* start Data entries *

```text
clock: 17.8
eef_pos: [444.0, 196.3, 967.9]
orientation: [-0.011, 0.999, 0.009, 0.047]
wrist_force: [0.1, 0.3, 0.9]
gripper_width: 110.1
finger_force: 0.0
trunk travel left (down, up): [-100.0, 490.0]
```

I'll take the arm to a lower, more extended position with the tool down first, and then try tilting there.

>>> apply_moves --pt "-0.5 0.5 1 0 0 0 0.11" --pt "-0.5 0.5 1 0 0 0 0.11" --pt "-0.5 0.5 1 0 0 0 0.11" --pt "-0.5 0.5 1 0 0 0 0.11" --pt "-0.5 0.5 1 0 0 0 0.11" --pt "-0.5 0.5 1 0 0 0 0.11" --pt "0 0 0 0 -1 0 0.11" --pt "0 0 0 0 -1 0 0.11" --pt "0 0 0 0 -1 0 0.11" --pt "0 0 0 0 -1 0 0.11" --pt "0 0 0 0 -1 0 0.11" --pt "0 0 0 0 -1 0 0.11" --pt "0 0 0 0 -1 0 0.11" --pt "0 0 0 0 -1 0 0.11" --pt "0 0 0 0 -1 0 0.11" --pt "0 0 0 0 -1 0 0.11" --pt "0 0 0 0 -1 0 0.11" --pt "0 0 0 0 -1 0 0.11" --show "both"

* end Data entries *
* start Data entries *

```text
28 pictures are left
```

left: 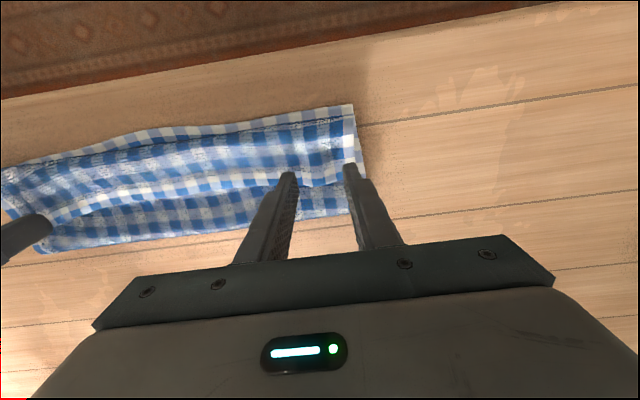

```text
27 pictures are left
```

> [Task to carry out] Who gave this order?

* end Data entries *

> [Task to carry out] Filter the records above for lines containing the word "pictures", and copy those lines.

> [Answer]
28 pictures are left
27 pictures are left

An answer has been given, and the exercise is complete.